What of Liverpool? They have endured a week as chaotic as the performance of ITV's match director last night. The injury to Gerrard, the decision to leave out Javier Mascherano last night in favour of Lucas, the absence of a cutting edge when Torres is not on form – it is enough to shake the faith of even the most stubborn Rafa loyalist. When Gerrard departed, Benitez switched to 4-4-2, with Dirk Kuyt in attack with Torres; typical that as soon as Keane leaves, Liverpool start playing the system in which he thrives.

It took around 15 minutes for this game to come to life and when it did, it did so with the predictable fervour and aggression of a derby teetering on the edge of chaos. Gerrard limped off and Everton supporters responded with the predictable bile. Once the fans had drawn the lines of demarcation so too did the players. Joleon Lescott had gone in high on Torres and, in return, Lescott was knocked to the ground by the Liverpool striker. Albert Riera left something on Leon Osman in the middle of the pitch as the game intensified.

That period of madness had been defined by Tim Cahill's challenge with Carragher in the air which left Carragher on the ground checking his jaw was still in place. None of it improved the quality of the football. The first serious shot of the match did not come until the 69th minute when Mikel Arteta, influential throughout, found Cahill in the Liverpool area and he laid the ball off to Osman. The Everton man was in the right channel of the Liverpool area and hit his shot at the near left side of Reina's goal, striking the post when he should have scored.

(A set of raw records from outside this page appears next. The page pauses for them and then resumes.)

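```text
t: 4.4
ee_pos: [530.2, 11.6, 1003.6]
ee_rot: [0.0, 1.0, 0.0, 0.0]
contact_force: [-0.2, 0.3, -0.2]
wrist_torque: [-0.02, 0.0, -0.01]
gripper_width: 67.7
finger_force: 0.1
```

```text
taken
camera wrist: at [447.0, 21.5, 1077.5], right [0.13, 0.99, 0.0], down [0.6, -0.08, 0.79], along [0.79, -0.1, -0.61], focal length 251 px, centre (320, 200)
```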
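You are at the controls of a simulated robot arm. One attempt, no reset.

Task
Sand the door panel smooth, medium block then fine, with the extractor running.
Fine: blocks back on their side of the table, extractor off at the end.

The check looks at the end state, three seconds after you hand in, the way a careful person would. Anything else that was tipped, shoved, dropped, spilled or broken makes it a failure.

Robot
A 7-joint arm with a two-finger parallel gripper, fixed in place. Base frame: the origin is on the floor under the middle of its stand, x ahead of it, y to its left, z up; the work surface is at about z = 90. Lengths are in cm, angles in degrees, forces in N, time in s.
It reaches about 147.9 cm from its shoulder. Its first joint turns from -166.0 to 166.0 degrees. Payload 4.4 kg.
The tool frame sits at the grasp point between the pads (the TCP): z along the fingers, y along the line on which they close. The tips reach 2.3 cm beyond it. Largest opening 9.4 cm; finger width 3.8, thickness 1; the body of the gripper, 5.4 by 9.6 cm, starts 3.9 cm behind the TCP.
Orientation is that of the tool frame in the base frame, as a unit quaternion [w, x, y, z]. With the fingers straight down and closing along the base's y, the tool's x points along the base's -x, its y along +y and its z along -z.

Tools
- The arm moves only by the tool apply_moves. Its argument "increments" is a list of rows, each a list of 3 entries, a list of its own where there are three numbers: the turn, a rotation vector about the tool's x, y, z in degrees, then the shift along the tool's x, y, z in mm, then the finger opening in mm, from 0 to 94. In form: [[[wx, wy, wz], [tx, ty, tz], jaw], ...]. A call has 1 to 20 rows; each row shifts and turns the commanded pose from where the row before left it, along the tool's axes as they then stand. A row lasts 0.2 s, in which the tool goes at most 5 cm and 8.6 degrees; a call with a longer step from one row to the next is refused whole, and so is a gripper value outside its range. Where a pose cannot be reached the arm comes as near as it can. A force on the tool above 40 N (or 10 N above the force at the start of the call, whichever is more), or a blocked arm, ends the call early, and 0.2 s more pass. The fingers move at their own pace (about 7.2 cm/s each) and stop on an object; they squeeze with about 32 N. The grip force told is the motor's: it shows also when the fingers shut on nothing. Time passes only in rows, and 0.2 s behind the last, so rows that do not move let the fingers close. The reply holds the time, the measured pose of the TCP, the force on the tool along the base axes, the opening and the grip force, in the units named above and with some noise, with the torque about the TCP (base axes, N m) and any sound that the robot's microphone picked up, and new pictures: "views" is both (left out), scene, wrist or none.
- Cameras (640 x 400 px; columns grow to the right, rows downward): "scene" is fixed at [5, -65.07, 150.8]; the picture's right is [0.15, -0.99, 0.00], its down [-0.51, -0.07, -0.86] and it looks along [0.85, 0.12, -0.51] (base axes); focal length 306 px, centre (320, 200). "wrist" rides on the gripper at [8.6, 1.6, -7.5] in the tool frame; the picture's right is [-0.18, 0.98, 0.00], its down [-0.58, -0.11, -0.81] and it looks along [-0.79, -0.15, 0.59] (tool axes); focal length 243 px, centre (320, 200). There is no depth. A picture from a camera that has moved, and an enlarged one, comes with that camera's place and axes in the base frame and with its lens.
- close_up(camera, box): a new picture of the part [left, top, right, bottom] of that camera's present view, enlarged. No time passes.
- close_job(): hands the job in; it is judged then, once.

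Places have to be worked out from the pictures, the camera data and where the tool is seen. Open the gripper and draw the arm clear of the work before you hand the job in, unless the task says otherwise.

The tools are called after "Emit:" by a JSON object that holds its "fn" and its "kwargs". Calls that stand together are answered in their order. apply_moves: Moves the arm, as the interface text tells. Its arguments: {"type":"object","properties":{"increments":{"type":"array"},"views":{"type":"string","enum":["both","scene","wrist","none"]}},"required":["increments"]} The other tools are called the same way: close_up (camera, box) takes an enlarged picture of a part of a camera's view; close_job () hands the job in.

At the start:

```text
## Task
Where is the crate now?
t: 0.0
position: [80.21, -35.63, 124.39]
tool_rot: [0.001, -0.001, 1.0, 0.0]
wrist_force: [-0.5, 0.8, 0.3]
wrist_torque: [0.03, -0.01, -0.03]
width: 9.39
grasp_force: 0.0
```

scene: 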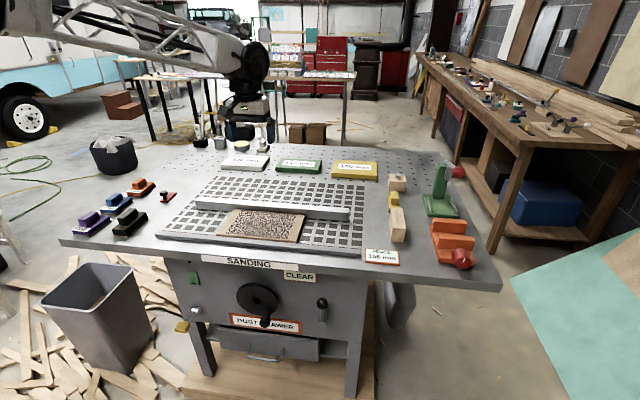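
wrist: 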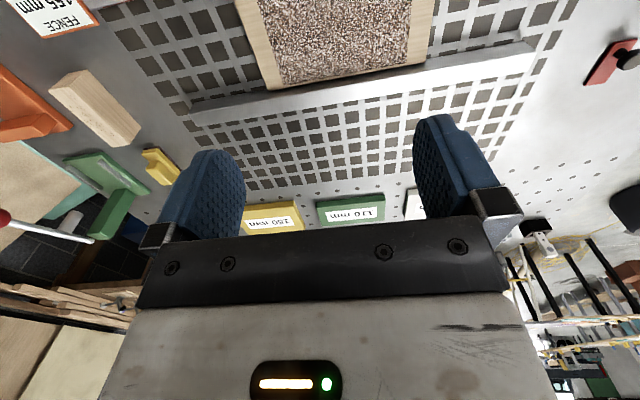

The dismissal of Lucas came with 15 minutes remaining, a ridiculous trip in the middle of the pitch when he had no chance of getting the ball from Lescott which meant the Brazilian's second booking of the game and a red card. Everton had most of the game after that, Arteta running much of it. Benitez brought on Mascherano for Riera to try to keep Liverpool in the game.

Did Liverpool really want this? In the grand scheme of their extraordinary season, the FA Cup is not such a great loss. Had Benitez been given a choice of winning against Chelsea on Sunday or Everton last night he would have taken the former. Nevertheless, when Goodison erupted as Gosling squeezed his deflected his shot into the far post you knew that they had lost a famous game.

The jokes about Everton rushing this match out on DVD to be on sale in the club shop this morning can start now among Liverpool fans. They claim they have bigger fish to fry. For one night at least, however, the blue part of the city celebrated like they had won the FA Cup. If they really want to make some history, that is what Everton must do now.

Everton (4-4-2): Howard; Hibbert, Jagielka, Lescott, Baines; Osman, Neville, Arteta, Pienaar (Rodwell, 60); Fellaini (Gosling, 52), Cahill. Substitutes not used: Nash (gk), Yobo, Van der Meyde, Castillo, Jacobsen.

Liverpool (4-2-3-1): Reina; Arbeloa, Carragher, Skrtel, Dossena; Lucas, Alonso; Kuyt, Gerrard (Benayoun, 15), Riera (Mascherano, 80); Torres. Substitutes not used: Cavalieri (gk), Hyypia, Agger, Babel, El Zhar.

Referee: A Wiley (Staffordshire).

ITV score another own-goal

ITV's much-criticised coverage of the FA Cup was subject to further scrutiny last night when it's live coverage of the game at Goodison Park was inexplicably interrupted for a commercial break during extra time – and it was during that break the only goal in 120 minutes of play was scored by Dan Gosling. The live coverage returned just in time to catch the start of Everton's delirious celebrations. "I'm afraid it came at a pretty bad time for us," a sheepish presenter Steve Rider said afterwards. "If you missed the goal, our apologies."